"If you look at the data, most of them still all got jobs. At NYU our graduates have the highest average salaries than any of the other schools at NYU including the business school," she says. "People that aren't in the sciences, a lot of them work in publishing. A lot of them are unemployed, I don't know for NYU in particular, but in general, liberal arts graduates have a more difficult time finding jobs. So nursing is still a great job opportunity, but it is not as great as it was."
Fewer Hospital, ICU Jobs for New Nurses
As in past years, most NLRNs began their nursing careers in hospitals. However, that percentage dropped for the 2010–11 cohort, with 77.4% of the NLRMs finding jobs in hospitals, compared with 88.8% in the 2004–05 cohort.

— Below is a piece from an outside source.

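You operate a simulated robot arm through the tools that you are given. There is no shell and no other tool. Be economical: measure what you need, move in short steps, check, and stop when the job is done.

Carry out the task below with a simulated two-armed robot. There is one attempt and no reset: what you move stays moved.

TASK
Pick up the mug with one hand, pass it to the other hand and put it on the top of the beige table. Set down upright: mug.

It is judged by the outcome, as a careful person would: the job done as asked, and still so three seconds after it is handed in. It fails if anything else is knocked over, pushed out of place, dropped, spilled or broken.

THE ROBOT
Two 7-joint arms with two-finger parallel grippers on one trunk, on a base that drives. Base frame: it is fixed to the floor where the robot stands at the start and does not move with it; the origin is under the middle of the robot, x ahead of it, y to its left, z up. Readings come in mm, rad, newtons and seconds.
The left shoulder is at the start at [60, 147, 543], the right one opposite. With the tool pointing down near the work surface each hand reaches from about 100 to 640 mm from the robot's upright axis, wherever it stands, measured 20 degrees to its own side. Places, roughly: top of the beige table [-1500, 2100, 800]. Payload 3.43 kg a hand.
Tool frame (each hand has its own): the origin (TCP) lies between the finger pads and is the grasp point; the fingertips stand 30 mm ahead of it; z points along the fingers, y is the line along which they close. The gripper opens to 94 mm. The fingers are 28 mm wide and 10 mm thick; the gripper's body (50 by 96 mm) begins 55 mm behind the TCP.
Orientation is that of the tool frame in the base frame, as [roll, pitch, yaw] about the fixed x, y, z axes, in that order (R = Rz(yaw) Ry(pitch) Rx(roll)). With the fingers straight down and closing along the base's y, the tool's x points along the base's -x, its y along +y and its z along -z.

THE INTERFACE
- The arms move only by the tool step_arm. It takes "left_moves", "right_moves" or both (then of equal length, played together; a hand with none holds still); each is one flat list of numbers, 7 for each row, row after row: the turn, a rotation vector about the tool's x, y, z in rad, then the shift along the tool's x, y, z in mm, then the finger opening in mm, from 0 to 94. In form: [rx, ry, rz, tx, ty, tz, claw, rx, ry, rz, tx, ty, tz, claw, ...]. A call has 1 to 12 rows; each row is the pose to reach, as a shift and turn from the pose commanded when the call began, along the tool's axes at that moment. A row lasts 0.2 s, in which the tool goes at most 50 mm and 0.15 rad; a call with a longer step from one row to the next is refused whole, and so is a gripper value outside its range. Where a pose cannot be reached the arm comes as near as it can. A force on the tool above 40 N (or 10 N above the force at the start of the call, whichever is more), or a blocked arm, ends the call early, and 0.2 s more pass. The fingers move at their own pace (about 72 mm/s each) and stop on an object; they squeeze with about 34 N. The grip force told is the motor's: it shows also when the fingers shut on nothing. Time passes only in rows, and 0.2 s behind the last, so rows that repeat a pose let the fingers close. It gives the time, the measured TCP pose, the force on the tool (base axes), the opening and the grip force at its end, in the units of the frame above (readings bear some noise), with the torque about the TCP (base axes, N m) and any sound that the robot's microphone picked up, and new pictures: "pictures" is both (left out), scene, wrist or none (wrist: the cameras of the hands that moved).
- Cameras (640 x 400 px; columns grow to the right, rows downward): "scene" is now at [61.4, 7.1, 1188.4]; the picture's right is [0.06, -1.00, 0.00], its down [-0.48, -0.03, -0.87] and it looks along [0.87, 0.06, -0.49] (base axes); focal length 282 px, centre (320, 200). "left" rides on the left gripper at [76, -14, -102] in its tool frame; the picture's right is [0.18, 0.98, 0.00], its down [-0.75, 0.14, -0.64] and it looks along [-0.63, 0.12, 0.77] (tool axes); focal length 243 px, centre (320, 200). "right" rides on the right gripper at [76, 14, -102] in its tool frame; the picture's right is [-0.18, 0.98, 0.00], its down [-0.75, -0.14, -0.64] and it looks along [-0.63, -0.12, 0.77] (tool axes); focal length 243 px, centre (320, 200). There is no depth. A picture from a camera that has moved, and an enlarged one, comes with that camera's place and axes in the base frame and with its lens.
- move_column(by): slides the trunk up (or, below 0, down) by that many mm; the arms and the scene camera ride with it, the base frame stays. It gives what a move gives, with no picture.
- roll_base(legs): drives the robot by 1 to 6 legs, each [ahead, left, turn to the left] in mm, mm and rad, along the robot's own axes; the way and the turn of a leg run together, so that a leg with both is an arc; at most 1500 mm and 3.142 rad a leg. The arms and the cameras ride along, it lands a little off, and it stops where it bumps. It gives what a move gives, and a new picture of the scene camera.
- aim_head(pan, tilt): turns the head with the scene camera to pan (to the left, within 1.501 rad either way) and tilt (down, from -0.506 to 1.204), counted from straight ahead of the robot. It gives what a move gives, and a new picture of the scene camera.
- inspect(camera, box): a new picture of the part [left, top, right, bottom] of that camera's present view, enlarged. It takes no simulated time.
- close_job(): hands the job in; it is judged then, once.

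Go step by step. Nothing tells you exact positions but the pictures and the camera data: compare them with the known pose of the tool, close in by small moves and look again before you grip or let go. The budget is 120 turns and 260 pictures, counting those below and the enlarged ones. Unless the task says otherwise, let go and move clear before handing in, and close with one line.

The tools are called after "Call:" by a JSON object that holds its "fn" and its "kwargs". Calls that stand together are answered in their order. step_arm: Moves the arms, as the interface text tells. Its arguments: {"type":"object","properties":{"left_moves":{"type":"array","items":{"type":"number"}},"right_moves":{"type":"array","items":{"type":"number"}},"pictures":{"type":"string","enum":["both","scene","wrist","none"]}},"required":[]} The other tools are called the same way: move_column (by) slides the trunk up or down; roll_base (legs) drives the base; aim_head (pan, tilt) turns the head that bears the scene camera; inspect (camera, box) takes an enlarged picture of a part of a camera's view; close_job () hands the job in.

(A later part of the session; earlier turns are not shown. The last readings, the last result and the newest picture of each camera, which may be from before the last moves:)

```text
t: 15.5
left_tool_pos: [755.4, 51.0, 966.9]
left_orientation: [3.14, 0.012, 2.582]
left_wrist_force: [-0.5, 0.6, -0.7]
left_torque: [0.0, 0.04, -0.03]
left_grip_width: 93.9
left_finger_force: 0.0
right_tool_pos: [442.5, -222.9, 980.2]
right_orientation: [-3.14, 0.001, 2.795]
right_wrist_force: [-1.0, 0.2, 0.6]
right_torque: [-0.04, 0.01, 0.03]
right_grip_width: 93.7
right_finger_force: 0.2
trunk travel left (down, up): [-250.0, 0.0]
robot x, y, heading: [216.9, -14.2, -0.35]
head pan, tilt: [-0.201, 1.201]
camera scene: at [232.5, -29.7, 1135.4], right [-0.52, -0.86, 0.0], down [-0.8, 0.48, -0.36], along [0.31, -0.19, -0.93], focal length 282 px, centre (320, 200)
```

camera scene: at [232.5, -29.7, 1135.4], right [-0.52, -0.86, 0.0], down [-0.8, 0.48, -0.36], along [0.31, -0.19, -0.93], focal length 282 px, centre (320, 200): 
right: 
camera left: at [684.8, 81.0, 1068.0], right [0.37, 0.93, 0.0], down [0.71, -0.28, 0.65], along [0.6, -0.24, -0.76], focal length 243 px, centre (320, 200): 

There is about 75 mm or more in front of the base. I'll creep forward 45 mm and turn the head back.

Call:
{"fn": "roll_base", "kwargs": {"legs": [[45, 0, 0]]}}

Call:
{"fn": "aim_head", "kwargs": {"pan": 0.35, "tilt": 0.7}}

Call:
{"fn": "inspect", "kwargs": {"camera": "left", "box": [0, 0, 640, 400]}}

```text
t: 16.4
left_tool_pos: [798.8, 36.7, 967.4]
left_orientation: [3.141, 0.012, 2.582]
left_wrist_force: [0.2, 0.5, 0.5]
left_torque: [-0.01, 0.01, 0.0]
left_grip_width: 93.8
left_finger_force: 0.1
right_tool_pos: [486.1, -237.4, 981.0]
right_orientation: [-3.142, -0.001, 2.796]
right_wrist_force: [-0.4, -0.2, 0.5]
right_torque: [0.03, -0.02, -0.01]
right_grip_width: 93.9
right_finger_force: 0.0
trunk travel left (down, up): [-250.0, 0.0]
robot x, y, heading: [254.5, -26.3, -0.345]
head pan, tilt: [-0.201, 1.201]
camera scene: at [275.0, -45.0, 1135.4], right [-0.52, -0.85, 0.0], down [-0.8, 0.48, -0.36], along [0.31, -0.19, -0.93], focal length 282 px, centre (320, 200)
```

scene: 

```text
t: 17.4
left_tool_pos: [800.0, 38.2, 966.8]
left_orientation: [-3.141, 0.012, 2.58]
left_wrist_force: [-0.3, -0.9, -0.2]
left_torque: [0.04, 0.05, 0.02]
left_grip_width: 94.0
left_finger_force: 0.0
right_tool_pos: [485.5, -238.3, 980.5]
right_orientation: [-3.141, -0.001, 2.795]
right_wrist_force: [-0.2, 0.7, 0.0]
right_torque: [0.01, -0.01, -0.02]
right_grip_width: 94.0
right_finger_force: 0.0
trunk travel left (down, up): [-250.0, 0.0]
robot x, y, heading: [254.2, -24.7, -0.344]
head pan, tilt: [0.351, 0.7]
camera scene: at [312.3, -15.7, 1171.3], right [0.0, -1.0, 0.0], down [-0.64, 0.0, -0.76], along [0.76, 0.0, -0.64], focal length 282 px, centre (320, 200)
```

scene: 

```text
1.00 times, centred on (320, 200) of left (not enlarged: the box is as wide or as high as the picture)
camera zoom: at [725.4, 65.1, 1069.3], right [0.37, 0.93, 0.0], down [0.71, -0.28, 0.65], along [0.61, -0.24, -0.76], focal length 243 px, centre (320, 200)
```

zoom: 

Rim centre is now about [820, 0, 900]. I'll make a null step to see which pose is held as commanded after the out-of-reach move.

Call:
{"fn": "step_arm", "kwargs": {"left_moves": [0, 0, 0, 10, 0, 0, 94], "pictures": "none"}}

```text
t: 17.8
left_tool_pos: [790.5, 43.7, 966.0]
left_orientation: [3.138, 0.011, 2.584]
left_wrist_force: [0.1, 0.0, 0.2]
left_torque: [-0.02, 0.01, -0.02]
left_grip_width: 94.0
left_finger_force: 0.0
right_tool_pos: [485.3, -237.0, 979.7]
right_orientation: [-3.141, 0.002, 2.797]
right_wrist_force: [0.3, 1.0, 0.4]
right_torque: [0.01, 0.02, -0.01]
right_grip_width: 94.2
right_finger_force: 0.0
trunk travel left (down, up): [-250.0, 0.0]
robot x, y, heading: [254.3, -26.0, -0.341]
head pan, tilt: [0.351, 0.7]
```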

Of those in the 2010–11 cohort 13.5% were more likely to work in a magnet hospital compared with 10.3% of the 2004–05 cohort.
They are also less likely to work in intensive care units (18% in the 2004–05 cohort, compared with 11.6% in 2010–11) and more likely to be working part-time as a nurse (10.5% in 2010–11, compared with 7.8% for 2004–05), the survey found.
Kovner finds this movement away from hospital work for NLRNs over the past several years one of the more "telling" parts of the survey, but it's not quite clear exactly what the data is saying. Does this trend reflect the move toward lower inpatient volumes and toward outpatient services?